Forget about Pettiness..Go to the Core of the Issue
So, I understand and agree that if we listen to all pettiness and stories we will never get things done. Oh sure, we all have some other things to do, bigger fish to fry, particularly at this time of the year. But I am asking you: what would be your achievement if you ignore what makes your organization what it is? After all, that is all the fibers of HR. Are you prepared to have a small matter become huge and a safety issue or a major risk issue? Are you ready for the company to loose business because one employee keeps on breaking procedures to reach personal goals in an unethical fashion? Am I exaggerating? At the very least, you would be facing high turnover and low morale, consequently low productivity. So much for HR metrics and company scorecard. My philosophy is: let's have one person in the HR department be the ears and eyes of HR so that we can screen information and process it as needed. Let's read behind small issues and get to the core of it. Bypassing procedures once could be insignificant. It takes different proportions when that act is repeated three to ten times during the course of the day and four to five days a week during 52 weeks. Let's understand why sometimes, if not often, it is not always about small matters.
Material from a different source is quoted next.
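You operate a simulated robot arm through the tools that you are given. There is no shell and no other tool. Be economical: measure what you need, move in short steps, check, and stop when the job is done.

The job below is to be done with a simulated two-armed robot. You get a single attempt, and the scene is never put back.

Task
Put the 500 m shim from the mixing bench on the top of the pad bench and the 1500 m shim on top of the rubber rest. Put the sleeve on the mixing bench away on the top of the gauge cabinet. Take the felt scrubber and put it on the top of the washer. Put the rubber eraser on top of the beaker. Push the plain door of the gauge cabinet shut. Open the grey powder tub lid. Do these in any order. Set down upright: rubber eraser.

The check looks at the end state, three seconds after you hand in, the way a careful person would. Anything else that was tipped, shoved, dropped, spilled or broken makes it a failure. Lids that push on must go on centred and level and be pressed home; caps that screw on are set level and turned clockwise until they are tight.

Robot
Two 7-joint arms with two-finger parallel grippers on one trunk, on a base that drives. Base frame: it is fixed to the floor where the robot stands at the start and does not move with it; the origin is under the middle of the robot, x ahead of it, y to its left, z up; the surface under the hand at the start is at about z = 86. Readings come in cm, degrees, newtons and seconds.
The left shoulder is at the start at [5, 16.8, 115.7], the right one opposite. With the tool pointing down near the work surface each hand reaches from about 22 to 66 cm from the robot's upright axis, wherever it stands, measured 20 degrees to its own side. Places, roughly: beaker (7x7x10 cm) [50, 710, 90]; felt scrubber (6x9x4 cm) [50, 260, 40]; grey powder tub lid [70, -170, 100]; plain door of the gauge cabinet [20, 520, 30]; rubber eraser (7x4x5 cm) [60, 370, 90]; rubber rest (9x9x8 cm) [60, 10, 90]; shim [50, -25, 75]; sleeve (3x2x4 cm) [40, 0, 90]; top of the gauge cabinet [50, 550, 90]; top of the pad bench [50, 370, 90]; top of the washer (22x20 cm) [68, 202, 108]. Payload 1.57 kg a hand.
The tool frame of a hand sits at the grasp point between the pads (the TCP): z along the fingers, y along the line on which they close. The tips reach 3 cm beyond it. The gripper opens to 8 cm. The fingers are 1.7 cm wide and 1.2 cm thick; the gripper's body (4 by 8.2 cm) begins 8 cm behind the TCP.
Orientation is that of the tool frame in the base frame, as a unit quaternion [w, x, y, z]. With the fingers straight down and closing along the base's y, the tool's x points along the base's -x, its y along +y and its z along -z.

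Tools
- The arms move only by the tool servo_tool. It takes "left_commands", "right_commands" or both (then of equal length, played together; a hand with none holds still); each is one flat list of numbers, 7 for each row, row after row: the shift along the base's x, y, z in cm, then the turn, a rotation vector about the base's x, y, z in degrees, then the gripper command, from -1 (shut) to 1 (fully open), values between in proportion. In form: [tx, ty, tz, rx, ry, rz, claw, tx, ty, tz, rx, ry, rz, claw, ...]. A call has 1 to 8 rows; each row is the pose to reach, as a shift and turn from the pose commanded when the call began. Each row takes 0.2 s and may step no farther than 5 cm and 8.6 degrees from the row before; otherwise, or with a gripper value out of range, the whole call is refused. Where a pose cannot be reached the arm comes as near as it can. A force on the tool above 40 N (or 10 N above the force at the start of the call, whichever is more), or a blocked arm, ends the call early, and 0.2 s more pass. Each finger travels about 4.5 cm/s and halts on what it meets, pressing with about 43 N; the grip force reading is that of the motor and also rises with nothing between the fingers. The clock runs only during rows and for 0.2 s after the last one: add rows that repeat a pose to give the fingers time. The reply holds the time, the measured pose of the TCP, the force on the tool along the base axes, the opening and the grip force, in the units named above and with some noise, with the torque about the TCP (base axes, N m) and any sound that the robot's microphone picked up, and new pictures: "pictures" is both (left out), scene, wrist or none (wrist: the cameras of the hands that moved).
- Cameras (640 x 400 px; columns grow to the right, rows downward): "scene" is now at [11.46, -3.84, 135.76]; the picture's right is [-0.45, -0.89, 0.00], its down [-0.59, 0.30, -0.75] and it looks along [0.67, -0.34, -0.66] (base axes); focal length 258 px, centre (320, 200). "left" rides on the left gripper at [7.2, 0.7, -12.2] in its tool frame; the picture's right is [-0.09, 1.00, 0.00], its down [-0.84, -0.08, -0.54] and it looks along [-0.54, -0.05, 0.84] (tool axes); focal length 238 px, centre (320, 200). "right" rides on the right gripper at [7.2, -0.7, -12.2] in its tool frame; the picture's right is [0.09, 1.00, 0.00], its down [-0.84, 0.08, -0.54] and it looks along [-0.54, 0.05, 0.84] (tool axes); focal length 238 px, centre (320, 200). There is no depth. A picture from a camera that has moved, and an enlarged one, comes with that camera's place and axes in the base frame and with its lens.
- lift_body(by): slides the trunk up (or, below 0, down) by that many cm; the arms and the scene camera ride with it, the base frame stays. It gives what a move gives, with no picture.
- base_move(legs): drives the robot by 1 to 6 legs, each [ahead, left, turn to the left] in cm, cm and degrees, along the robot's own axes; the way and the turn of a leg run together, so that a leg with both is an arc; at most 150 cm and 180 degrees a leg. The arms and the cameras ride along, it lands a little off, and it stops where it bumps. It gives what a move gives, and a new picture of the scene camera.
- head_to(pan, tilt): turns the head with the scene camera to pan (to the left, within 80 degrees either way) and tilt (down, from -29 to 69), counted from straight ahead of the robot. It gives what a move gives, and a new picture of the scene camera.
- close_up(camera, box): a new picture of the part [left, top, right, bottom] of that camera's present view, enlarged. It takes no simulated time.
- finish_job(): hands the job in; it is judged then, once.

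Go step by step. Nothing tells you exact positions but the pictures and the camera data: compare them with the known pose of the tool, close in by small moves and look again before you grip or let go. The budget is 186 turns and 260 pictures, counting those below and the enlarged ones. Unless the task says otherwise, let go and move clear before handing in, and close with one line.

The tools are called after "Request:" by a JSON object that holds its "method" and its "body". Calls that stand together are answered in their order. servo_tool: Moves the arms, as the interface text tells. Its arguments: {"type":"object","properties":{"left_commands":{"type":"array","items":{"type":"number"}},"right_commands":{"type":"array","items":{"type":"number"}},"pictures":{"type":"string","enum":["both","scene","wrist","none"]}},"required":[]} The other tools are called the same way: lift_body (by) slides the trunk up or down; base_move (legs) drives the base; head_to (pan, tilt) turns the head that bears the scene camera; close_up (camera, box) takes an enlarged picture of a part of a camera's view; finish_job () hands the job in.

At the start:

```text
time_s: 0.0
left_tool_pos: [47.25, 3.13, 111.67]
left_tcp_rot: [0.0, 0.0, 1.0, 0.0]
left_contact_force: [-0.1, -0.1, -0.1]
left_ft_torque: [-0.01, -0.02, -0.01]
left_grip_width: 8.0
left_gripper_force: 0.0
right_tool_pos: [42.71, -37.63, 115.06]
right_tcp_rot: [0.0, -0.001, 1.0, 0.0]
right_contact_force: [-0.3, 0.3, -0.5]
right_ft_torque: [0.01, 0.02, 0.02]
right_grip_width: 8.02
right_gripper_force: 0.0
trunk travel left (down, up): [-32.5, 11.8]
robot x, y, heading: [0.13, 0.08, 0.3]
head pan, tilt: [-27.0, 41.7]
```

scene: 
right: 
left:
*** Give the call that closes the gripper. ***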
Focus on the Importance of Human Capital
Maybe it is a training issue, or an employee morale issue, or worse: a bad hiring. How about process improvement hampered by individual stubbornness and ego? Let's train managers so that they can handle issues arising in their departments in a proper fashion, so that they can make the right hiring decisions, improve process, methods, and productivity. Let's train on how to make truthful, honest, unbiased annual evaluations. Maybe we need to have our evaluation criteria revised? ....And this time of the year, let's evaluate ourselves and our companies. Let's be a real business partner, not just a follower, or the one who brings the bad news. The time is over for the carrot and stick method. It takes many skills to run a company and HR skills is one of them. So, lay your HR skills out, deliver as a business partner. After all,
human capital is major in any organization, and bringing out the best of it
in many facets is what is HR about.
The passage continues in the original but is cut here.